Brewers can also add coffee during fermentation, also known as the “cold” side of the process. One method is “dry-beaning” and is much like dry-hopping. Brewers add coffee beans – either whole or ground – to a mesh sack and steep them in the beer. A finer grind will add more flavor quickly to the brew, but you run the risk of coffee flecks escaping the bag and reaching the bottle or can. You can also dry-bean with a coarser grind or whole beans. It’s easier but takes longer and results in varying degrees of flavor absorption in the beer.

Finally, you can add coffee during the canning or bottling process. This provides the strongest coffee flavor and aroma but can quickly become overwhelming to the palate. Like with pouring hot coffee, it requires a steady hand to get this mixture correct. (Some recommend homebrewers use an eyedropper to add coffee directly to the can or bottle.) Brewers usually recommend using cold-pressed coffee for this. Using hot coffee can result in bitter flavors, which only harshens the bitterness of the beer. Cold pressed coffee produces more mellow and consistent flavors throughout. 

(Homebrewers looking to brew with coffee can dig deeper into this article.)

Will Coffee Beer Give You A Caffeine Buzz?

The short answer is no. Brewers add so little coffee to the mix that the caffeine result is negligible. By the time a beer would have enough coffee added to it to give you caffeine buzz, the beer would be extremely diluted. 

In some recipes, cold-brewed coffee extracted from a pound of beans is added to 31 gallons of beer. In simpler terms, a glass of coffee beer contains about one or two sips of coffee.

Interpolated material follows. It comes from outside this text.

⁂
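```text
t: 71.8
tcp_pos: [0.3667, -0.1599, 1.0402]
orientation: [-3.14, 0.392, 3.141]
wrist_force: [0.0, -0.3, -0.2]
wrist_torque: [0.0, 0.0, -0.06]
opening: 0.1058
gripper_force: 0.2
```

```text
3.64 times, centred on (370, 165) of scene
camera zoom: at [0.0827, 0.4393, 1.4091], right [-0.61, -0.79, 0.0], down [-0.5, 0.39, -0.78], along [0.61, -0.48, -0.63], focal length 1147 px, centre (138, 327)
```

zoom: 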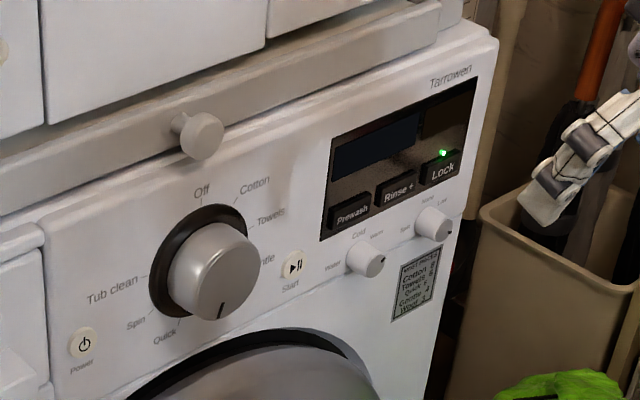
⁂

Worth noting: This varies with brewing techniques and beer styles, so it’s best to ask the brewery if you’re concerned about caffeine intake at all.

Local Brewers Cook Up Different Styles Of Coffee Beers

 

For decades, coffee has traditionally been added to dark beers. Stouts and porters have dark, roasty malts, which play nicely with coffee. However, in recent years, craft breweries have developed sessionable coffee beer brews.

  • G5 Brewing Company (Beloit, WI) added JBC Coffee to their “Hindenburg in a Lightning Storm” German-style kölsch. It’s a light beer that pours golden and clean, with a roasty scent and crushable coffee flavor. 
  • Badger State Brewing brews “Buzzy Blonde,” a light coffee cream ale featuring vanilla, hazelnut, and floral coffee notes.
  • Copper State Brewing Co (Green Bay, WI) also features a light coffee ale. Despite the name “Platinum Blonde Coffee Stout” is classified as a blonde ale and described as full-bodied and sweet. It presents like a white stout. They cold-steeped their coffee in the beer brewing process.
  • Delta Beer Lab (Madison, WI) brews a flagship brown ale with local coffee. Their “BRN.01” contains coffee from Kin Kin Coffee, is light on alcohol (5.2% ABV), and pours medium brown with a mellow coffee aroma and flavor.

Of course, craft breweries have not abandoned dark coffee beer styles. We teamed up with Oliphant Brewing (Somerset, WI) to craft “Tales from the Cup,” a mocha porter featuring cocoa nibs and coffee. It’s light on alcohol (6% ABV) and features a strong cold-brew coffee flavor, with light sweetness.

It’s important to note that a beer labeled a “coffee beer” may not actually have coffee in it. Porters and stouts feature roasty dark malts, which can resemble coffee. There’s even coffee malt which adds the flavor and aroma of coffee without actually using it. As one site notes, this is “kind of like cheating but all is fair in love and brewing.”

At home, you can experiment with coffee and any beer in your fridge. Grind some beans, grab a French press, and get to work. Pour beer into the French press, add your grounds, and let it steep. Press it down after a few minutes – the longer it steeps, the stronger the flavor – and viola! 

A homemade coffee beer brew.

Get grinding and remember: It’s 5 o’clock somewhere, P.M or A.M.